Viability is under threat

A RETURN to warm, dry conditions throughout summer cropping regions in southern Queensland and northern New South Wales has started to fray the nerves of grain traders and consumers alike - particularly for sorghum.

While late November/early December rain has helped get sorghum out of the ground - the crop is probably only 70% planted and will start to struggle without decent "follow up" rain prior to Christmas. As well as consolidating this existing acreage, further rain would generate additional cropping area, despite the rapidly closing planting window.

The market is sending a clear signal to plant a crop if possible - with Downs bids at A$285/MT for April delivery representing the best forward pricing at this time of year, since December 2007.

New crop NTP Brisbane and Newcastle bids are running at about A$300/MT and A$290/MT respectively.

But if decent rain doesn't fall soon, it won't matter what the price is.
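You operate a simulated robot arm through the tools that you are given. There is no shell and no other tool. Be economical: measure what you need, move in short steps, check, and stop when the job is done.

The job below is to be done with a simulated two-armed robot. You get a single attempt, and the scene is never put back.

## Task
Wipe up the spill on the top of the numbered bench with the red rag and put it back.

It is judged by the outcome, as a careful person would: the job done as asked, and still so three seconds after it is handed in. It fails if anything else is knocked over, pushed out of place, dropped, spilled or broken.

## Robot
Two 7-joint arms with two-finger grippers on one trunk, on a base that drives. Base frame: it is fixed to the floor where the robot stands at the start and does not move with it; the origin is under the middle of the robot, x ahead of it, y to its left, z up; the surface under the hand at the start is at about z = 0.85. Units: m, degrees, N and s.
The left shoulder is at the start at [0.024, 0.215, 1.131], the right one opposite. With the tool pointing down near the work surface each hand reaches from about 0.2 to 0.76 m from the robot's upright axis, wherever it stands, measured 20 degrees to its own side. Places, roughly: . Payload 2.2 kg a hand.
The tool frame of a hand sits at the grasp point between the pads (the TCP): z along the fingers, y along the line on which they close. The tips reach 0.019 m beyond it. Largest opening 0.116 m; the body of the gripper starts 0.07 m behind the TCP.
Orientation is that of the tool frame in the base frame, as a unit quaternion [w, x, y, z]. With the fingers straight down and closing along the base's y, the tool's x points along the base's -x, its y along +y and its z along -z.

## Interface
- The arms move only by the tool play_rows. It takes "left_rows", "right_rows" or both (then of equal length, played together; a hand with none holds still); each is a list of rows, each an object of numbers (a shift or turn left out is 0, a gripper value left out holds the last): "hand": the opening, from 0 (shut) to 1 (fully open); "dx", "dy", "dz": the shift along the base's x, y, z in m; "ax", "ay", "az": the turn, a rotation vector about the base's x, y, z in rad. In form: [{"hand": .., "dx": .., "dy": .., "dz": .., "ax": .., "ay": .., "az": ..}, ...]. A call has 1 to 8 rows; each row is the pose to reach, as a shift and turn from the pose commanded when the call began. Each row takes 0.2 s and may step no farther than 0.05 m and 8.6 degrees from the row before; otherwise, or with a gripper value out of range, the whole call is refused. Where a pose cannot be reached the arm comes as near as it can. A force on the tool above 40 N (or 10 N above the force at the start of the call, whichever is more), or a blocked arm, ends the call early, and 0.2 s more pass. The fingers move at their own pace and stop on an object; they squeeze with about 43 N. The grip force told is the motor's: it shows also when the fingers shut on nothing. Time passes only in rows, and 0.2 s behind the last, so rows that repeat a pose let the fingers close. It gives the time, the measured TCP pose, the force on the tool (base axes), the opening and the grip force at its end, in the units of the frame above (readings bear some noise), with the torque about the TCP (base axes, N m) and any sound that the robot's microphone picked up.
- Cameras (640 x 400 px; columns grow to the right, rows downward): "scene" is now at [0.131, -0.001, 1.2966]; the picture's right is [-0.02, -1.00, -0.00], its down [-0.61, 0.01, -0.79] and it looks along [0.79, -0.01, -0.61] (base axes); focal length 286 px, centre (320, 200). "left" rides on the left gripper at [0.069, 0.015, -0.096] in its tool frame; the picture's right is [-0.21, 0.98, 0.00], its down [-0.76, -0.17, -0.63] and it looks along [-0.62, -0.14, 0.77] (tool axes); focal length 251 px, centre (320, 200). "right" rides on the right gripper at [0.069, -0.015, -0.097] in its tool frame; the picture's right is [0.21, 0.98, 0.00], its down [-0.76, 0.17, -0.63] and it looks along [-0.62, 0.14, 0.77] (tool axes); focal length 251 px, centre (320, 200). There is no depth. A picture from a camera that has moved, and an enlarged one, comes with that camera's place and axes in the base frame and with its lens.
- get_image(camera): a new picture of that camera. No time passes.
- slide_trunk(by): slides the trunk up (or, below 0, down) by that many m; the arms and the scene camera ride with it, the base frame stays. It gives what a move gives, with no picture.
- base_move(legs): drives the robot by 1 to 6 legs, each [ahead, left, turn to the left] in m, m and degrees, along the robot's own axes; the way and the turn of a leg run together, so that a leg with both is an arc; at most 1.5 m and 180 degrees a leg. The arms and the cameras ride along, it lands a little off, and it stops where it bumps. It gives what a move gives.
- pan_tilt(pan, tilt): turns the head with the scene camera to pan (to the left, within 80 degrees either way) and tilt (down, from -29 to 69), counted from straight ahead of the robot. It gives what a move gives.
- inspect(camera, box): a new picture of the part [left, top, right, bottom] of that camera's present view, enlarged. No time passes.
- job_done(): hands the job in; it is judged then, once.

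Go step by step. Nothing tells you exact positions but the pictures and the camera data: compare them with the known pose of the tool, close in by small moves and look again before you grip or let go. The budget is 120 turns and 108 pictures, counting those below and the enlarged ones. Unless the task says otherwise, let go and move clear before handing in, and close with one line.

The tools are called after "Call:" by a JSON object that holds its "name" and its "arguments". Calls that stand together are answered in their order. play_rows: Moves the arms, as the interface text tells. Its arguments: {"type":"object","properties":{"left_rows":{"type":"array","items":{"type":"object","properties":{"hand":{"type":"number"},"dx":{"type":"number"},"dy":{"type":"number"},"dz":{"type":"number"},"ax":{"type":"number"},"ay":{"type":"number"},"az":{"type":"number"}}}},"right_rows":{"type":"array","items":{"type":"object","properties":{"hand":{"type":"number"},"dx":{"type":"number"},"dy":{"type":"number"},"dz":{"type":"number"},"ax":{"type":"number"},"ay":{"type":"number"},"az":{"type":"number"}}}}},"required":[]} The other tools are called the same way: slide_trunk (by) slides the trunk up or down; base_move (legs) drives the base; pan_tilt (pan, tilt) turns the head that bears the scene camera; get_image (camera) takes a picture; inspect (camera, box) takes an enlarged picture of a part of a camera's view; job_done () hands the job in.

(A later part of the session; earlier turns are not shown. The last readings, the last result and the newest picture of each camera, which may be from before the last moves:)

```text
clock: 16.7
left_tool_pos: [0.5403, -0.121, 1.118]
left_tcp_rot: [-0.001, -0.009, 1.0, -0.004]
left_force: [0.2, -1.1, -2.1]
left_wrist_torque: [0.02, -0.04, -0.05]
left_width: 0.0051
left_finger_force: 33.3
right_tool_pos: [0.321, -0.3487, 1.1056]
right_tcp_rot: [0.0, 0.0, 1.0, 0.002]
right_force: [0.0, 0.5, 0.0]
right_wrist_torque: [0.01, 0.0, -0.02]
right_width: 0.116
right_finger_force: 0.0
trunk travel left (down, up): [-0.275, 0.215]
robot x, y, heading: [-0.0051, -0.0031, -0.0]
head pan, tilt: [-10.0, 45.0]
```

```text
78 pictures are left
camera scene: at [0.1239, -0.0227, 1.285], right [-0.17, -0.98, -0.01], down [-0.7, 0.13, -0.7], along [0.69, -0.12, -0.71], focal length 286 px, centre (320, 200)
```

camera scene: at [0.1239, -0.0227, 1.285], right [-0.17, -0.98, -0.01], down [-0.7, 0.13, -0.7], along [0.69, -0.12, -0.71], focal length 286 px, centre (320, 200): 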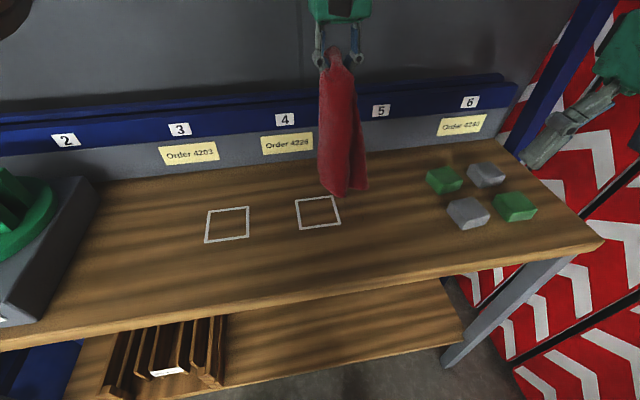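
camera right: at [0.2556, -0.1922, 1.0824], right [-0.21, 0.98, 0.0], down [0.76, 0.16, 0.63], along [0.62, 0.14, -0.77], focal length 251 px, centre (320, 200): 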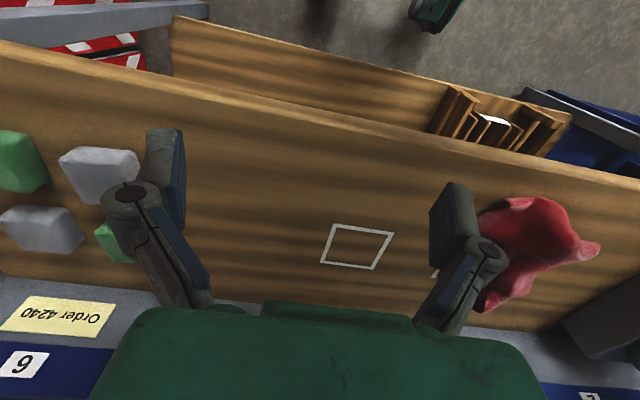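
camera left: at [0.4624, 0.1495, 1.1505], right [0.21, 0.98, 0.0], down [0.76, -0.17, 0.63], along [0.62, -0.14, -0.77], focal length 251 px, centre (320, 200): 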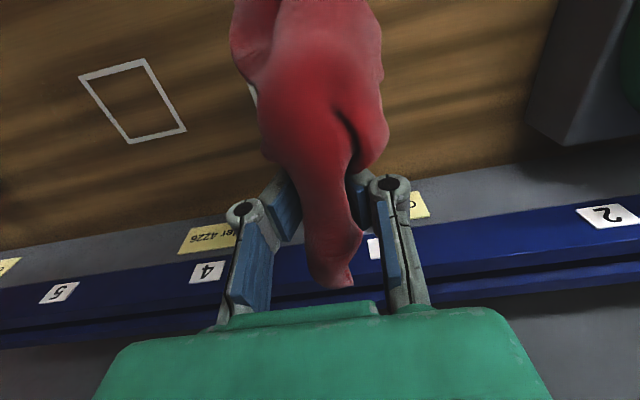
There is a real risk that substantial areas in southern Queensland will fail to make a viable plant stand, and further sowing will be out of the question.
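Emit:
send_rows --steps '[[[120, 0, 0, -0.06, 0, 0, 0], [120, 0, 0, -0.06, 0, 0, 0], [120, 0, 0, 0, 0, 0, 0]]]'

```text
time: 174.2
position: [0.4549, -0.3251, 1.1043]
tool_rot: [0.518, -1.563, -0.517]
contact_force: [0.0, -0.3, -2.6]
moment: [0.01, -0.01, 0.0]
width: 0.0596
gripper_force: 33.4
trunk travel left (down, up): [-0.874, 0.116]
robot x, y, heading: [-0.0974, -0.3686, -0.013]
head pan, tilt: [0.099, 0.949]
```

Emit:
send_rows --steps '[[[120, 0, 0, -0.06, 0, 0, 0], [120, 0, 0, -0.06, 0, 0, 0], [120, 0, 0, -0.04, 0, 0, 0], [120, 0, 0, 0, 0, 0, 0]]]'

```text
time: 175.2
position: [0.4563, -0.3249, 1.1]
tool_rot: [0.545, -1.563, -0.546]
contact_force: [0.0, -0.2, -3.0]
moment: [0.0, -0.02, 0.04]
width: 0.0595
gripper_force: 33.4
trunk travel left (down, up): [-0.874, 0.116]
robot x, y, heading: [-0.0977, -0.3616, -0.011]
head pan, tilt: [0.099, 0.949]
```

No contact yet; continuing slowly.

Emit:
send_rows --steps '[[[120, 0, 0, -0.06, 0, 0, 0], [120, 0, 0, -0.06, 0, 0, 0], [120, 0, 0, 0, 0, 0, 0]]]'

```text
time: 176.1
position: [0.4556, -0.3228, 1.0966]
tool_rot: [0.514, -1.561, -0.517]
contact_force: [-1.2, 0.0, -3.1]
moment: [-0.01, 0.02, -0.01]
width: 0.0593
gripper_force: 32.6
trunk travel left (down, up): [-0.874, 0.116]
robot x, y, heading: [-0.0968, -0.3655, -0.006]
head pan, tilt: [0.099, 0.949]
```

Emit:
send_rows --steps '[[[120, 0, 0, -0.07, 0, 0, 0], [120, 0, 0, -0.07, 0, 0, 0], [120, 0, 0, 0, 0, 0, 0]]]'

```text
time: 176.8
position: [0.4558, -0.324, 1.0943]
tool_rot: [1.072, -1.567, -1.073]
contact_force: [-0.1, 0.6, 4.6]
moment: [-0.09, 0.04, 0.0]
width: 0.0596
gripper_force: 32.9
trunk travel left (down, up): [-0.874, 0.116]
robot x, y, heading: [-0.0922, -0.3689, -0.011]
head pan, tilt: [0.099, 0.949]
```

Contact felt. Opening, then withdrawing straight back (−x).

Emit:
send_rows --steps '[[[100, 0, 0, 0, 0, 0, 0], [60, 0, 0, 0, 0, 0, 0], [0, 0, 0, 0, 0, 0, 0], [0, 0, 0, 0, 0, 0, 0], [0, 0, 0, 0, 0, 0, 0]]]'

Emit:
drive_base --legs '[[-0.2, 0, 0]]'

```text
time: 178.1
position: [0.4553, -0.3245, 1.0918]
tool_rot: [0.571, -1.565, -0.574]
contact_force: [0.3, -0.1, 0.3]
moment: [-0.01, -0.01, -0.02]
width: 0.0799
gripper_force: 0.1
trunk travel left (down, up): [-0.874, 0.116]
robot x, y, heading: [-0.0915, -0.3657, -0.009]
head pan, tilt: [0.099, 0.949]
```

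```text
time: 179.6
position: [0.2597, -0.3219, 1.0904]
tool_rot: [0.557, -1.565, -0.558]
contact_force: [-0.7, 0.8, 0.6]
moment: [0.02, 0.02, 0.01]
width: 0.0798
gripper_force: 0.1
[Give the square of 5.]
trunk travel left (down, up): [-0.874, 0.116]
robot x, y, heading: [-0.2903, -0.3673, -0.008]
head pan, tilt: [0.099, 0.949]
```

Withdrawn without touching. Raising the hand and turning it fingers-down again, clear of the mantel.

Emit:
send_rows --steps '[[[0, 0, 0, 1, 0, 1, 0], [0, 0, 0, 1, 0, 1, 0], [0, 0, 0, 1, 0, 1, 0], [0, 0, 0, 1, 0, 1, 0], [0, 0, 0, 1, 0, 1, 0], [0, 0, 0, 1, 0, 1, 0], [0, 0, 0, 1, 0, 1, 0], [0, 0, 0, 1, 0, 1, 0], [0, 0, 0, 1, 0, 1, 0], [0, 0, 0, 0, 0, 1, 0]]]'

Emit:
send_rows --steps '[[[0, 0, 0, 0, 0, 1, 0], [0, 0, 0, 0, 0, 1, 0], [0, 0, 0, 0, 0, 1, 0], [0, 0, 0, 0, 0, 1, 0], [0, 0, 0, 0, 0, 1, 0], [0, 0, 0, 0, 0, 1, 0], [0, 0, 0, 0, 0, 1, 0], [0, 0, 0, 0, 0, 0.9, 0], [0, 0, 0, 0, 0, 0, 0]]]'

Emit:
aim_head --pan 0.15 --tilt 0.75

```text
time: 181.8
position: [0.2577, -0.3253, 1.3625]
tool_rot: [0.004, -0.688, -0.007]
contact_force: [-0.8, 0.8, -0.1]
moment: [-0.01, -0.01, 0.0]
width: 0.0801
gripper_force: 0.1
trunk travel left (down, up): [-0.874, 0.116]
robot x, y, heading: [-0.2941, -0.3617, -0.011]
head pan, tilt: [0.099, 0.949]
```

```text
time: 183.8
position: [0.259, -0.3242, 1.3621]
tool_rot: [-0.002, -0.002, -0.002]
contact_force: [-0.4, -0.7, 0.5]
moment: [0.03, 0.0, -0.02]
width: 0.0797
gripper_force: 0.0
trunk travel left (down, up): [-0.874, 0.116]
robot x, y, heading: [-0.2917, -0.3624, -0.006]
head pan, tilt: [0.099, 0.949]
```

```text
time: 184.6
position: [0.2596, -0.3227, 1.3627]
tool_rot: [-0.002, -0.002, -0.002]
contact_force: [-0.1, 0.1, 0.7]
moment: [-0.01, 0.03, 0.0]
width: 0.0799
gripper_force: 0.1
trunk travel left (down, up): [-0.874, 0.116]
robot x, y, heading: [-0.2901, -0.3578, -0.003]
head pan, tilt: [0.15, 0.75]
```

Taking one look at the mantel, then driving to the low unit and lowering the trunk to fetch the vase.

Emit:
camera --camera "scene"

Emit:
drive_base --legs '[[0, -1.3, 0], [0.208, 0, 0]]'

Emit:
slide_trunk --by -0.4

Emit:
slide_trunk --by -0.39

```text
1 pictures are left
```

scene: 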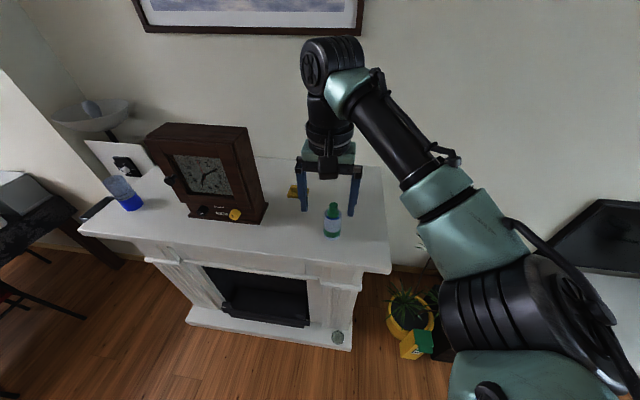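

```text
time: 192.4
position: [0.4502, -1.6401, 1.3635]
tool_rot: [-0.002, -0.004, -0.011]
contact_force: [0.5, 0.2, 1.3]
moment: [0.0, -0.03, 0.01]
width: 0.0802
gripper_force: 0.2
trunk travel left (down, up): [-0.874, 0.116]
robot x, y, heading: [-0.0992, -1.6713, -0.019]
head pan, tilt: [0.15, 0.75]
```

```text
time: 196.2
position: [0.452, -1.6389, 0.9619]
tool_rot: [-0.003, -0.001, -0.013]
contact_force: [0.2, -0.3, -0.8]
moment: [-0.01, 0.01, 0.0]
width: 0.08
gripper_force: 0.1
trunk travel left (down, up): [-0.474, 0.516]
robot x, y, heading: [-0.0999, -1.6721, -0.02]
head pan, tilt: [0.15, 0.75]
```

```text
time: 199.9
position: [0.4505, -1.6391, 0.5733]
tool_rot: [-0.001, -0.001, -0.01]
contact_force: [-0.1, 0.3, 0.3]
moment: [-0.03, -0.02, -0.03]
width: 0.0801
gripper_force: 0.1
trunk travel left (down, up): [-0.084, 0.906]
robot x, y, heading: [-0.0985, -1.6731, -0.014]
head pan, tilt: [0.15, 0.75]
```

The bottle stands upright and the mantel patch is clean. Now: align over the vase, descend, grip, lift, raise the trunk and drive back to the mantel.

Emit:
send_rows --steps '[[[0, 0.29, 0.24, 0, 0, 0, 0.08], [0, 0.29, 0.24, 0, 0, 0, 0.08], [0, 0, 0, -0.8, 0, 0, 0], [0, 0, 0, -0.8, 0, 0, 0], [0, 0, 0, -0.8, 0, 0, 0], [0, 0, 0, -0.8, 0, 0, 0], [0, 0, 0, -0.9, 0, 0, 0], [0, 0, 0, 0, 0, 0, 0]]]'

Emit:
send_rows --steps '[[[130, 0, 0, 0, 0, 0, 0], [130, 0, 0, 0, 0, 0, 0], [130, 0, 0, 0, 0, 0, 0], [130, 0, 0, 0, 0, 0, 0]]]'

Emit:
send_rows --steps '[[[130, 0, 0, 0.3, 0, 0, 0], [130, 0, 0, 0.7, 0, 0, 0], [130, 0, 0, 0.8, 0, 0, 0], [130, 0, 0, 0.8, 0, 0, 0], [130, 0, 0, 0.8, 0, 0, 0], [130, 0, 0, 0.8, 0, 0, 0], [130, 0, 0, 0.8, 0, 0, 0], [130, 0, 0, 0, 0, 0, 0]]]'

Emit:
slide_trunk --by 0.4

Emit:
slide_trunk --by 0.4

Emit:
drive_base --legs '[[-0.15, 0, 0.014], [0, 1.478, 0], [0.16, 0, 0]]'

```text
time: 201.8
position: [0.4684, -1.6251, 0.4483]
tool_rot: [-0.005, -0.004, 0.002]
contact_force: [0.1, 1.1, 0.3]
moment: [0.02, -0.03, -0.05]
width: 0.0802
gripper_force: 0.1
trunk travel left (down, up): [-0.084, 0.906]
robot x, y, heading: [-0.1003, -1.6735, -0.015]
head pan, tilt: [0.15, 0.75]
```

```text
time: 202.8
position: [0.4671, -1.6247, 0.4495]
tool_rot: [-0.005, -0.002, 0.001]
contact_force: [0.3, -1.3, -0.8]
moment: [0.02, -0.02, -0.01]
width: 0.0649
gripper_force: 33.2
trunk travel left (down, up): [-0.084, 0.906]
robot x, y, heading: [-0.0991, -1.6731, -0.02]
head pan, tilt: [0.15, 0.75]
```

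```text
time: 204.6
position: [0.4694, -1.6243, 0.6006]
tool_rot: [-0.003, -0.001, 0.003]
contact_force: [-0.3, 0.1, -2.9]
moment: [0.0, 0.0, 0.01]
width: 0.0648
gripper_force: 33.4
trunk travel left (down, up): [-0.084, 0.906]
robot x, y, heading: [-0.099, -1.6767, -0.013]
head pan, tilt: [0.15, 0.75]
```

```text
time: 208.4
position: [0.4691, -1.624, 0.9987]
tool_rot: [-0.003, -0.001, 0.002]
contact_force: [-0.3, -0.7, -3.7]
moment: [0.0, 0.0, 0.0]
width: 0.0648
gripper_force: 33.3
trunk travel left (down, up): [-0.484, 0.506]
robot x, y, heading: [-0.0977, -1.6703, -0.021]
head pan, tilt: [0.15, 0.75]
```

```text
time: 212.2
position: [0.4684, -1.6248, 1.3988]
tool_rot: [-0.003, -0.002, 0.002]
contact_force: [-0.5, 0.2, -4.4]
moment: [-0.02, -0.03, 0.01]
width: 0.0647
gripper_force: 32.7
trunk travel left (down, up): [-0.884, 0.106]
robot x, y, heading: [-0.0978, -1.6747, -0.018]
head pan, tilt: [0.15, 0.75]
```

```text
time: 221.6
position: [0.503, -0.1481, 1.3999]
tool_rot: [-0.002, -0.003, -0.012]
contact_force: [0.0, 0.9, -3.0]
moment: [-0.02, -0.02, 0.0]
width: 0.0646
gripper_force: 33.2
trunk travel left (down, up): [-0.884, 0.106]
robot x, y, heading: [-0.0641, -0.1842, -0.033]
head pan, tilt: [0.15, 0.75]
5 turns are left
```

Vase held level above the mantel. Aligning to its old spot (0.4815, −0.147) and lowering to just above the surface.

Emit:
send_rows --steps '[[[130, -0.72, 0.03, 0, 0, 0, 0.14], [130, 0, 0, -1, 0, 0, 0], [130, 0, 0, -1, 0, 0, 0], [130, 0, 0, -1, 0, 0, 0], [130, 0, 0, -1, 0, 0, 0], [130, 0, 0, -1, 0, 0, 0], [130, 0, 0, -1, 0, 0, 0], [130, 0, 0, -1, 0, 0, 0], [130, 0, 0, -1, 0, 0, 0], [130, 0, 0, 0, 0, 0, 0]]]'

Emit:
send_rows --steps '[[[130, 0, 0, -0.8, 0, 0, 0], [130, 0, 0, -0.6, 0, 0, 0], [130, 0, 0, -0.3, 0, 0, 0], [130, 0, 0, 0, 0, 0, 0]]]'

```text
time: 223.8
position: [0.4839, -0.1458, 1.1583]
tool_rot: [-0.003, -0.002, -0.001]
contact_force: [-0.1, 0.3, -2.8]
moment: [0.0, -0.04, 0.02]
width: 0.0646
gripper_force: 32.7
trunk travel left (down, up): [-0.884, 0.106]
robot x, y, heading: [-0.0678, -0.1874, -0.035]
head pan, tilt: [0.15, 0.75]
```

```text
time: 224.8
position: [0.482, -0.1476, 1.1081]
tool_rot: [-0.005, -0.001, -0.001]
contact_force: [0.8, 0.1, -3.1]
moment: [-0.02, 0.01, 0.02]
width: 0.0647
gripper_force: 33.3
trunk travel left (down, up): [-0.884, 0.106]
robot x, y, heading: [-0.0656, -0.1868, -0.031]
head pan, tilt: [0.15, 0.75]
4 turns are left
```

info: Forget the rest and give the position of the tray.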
Put simply, decent widespread rain (50-75mm) before Christmas could lay the foundations for a sorghum crop of up to a million MT for southern Queensland - but if it doesn't rain, crop potential could fall back closer to 500,000MT.

The northern NSW crop is probably better established and looks likely to produce close to 250,000MT - most of which will likely execute into southern Queensland and the Brisbane zone. Meanwhile, production prospects are pretty good in central Queensland - with potential for about 450,000MT of the red grain.

Thus, the "hot spot" is clearly southern Queensland - and with unsettled, stormy conditions forecast for the next few days, we will probably be a whole lot wiser next week.

But ultimately - in the face of anticipated strong Chinese demand - we will likely be looking at a "snug" sorghum balance sheet, regardless of what the weather delivers in coming weeks.

For 2013, we estimate Australian sorghum exports to China will total close to 800,000MT.

And if recent inquiry levels and forward sales are any indication, exports to the Middle Kingdom next season will be more a factor of supply, rather than demand.

Put it this way. Inelastic domestic demand for sorghum is close to 900,000 to a million MT, so regardless of whether the national crop is 1.1 million or 1.6 million MT, compromises will have to be made.

And as far as Chinese demand is concerned - for all feed grains, not just sorghum - we probably need to monitor the recent rejection of up to seven separate shipments of US corn, after they tested positive for the yet-to-be-approved MIR 162 genetically modified variety.

Some analysts are suggesting the rejections are acting as a quasi-trade barrier, to force-feed consumers to first utilise domestic corn stocks, while an unintended beneficiary could be heightened demand for alternative feed grains from a range of origins.

This could be significant for both US and Australian sorghum - as well as barley.